## TEXT EXTRACT
▬▬▬
On this account some allegorize all
that concerns Paradise itself, where the first men, the parents of
the human race, are, according to the truth of holy Scripture,
recorded to have been; and they understand all its trees and
fruit-bearing plants as virtues and habits of life, as if they had
no existence in the external world, but were only so spoken of or
related for the sake of spiritual meanings. As if there could not
be a real terrestrial Paradise! As if there never existed these
two women, Sarah and Hagar, nor the two sons who were born to
Abraham, the one of the bond woman, the other of the free, because
the apostle says that in them the two covenants were prefigured; or
as if water never flowed from the rock when Moses struck it,
because therein Christ can be seen in a figure, as the same apostle
says, “Now that rock was Christ!”607 No one, then, denies that
Paradise may signify the life of the blessed; its four rivers, the
four virtues, prudence, fortitude, temperance, and justice; its
trees, all useful knowledge; its fruits, the customs of the godly;
its tree of life, wisdom herself, the mother of all good; and the
tree of the knowledge of good and evil, the experience of a broken
commandment. The punishment which God appointed was in itself, a
just, and therefore a good thing; but man’s experience of it is
not good.
▬▬▬
## GIVEN RECORDS
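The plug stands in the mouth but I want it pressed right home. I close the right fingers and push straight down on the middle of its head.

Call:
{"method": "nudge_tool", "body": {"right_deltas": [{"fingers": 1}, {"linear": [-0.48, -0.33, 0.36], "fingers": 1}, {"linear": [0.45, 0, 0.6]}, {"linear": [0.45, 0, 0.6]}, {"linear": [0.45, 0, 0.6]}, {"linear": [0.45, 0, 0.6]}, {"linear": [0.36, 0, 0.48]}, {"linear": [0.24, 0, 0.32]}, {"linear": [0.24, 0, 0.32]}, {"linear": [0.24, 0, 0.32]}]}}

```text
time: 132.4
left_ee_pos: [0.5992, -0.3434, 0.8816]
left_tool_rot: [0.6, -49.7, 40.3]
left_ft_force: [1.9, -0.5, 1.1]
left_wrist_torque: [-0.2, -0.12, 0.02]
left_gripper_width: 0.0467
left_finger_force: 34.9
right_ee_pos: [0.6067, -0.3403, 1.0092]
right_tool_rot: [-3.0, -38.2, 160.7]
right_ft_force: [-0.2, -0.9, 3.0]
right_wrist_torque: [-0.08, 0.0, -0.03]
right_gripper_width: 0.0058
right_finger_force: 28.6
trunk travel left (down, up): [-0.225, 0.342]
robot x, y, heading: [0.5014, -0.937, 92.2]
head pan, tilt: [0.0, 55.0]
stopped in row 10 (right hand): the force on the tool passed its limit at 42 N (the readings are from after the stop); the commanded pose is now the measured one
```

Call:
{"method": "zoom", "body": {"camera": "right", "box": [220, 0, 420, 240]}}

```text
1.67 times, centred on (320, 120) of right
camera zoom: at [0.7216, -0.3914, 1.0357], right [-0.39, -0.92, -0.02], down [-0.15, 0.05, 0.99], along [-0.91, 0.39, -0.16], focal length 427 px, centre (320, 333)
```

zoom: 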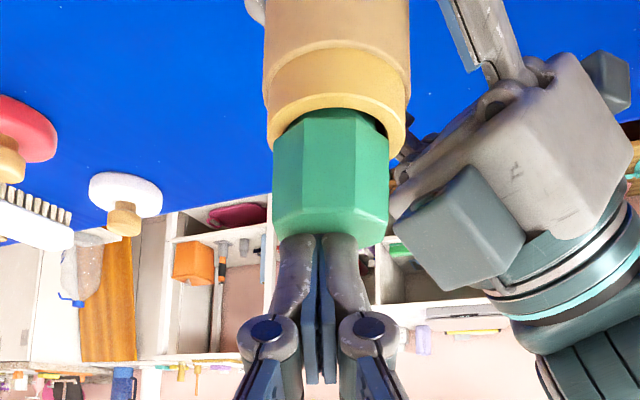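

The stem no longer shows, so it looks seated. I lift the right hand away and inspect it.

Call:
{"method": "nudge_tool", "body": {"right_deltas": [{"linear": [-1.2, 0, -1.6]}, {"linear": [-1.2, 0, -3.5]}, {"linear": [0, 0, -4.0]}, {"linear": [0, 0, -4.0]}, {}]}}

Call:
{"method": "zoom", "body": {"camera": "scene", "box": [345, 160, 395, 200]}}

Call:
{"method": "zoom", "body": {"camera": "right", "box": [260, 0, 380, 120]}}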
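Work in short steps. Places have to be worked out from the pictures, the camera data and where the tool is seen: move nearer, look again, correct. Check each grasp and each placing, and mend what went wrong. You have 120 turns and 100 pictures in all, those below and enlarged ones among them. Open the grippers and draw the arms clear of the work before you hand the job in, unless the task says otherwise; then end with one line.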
▬▬▬
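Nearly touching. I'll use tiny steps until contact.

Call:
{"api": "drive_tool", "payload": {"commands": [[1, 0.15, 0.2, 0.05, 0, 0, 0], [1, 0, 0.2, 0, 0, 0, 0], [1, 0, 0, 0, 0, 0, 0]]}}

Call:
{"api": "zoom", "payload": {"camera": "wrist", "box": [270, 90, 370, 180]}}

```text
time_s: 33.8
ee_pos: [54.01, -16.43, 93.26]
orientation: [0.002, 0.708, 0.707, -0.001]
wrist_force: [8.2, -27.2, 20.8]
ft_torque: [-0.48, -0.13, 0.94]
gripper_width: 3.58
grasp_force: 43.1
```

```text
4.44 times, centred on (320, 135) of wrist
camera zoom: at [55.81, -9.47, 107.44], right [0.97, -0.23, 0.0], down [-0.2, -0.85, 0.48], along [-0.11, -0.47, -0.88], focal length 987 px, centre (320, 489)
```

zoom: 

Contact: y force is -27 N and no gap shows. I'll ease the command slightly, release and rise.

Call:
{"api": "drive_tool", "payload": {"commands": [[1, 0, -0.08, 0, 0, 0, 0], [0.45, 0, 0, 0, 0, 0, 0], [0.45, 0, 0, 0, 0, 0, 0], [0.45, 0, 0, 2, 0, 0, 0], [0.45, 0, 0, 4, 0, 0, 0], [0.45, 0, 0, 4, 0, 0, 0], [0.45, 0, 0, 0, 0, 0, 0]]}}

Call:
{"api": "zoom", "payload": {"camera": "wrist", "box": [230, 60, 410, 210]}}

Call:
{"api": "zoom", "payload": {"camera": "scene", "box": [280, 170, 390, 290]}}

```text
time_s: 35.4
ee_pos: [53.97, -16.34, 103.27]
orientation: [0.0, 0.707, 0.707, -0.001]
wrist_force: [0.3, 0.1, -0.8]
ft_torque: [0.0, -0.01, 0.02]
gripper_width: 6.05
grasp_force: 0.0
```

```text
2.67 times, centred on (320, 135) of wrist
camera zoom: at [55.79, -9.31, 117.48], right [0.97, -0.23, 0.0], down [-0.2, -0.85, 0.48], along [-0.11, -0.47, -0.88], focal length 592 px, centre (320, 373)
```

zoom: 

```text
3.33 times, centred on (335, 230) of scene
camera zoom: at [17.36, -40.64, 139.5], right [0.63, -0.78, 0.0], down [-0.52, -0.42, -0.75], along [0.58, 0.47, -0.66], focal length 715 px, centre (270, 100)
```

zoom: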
▬▬▬
## JOB
Write out the whole text extract again, unchanged.

## SOLUTION TO THIS EXERCISE
On this account some allegorize all
that concerns Paradise itself, where the first men, the parents of
the human race, are, according to the truth of holy Scripture,
recorded to have been; and they understand all its trees and
fruit-bearing plants as virtues and habits of life, as if they had
no existence in the external world, but were only so spoken of or
related for the sake of spiritual meanings. As if there could not
be a real terrestrial Paradise! As if there never existed these
two women, Sarah and Hagar, nor the two sons who were born to
Abraham, the one of the bond woman, the other of the free, because
the apostle says that in them the two covenants were prefigured; or
as if water never flowed from the rock when Moses struck it,
because therein Christ can be seen in a figure, as the same apostle
says, “Now that rock was Christ!”607 No one, then, denies that
Paradise may signify the life of the blessed; its four rivers, the
four virtues, prudence, fortitude, temperance, and justice; its
trees, all useful knowledge; its fruits, the customs of the godly;
its tree of life, wisdom herself, the mother of all good; and the
tree of the knowledge of good and evil, the experience of a broken
commandment. The punishment which God appointed was in itself, a
just, and therefore a good thing; but man’s experience of it is
not good.